• _TEXT SHOWN_
start

The Woman in the Books
I Know Why the Caged Bird Sings (1931–1944)
    In Caged Bird (1970), Angelou reconstructs her childhood, beginning as a three-year-old child living with her older brother under the protective hand of their paternal grandmother, Annie Henderson. The first volume vividly recalls life in Stamps, Arkansas, with its Christian traditions and its segregated society.
    When Maya was eight, her father took her and Bailey from Stamps to St. Louis to visit their mother, Vivian Baxter. It was there, in 1936, in a poorly supervised household, that Maya was seduced and raped by her mother’s boyfriend, Mr. Freeman. After a brief trial Freeman was beaten to death, presumably by Maya’s three uncles. Horrified that her words had caused anyone’s death, Maya withdrew into a silence that the Baxters were incapable of handling. She and Bailey were returned to Annie Henderson and the community of Stamps, where for five years Maya remained mute. She was finally released from the burden of speechlessness in 1940, through her study of literature and guidance by a woman from Stamps named Mrs. Flowers.

end

• _SET PROBLEM A_
Cite the text shown exactly. Begin with "The Woman in" and finish with "its segregated society.".
• _SET PROBLEM B_
Continue the text shown from where it stops.

• _SUPPLIED DATA_
start

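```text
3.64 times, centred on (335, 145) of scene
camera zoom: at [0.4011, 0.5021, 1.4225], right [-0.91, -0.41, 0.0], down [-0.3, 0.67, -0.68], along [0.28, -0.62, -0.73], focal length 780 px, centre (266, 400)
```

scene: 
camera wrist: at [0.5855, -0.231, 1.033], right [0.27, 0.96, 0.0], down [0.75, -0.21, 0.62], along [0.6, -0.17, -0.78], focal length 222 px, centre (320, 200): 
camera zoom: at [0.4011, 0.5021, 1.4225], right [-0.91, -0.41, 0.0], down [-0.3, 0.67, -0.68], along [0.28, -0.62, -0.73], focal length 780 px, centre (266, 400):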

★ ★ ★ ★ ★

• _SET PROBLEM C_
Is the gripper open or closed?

end

• _WRITTEN REPLY A_
The Woman in the Books
I Know Why the Caged Bird Sings (1931–1944)
    In Caged Bird (1970), Angelou reconstructs her childhood, beginning as a three-year-old child living with her older brother under the protective hand of their paternal grandmother, Annie Henderson. The first volume vividly recalls life in Stamps, Arkansas, with its Christian traditions and its segregated society.

• _WRITTEN REPLY B_
    After graduating from the eighth grade, Maya, along with her brother Bailey, moved back to California, where she gave an early sign of her enormous potential to succeed by becoming the first black streetcar conductor in San Francisco. She knew even then, from her experiences in Stamps and St. Louis, that she was black and female, someone with the cards stacked against her. “If you’re black you’re black. Whatever you do comes out of that. It’s like being a woman. No matter what age or even sexual preference, if you’re a woman you’re a woman” (“Icon” 1997).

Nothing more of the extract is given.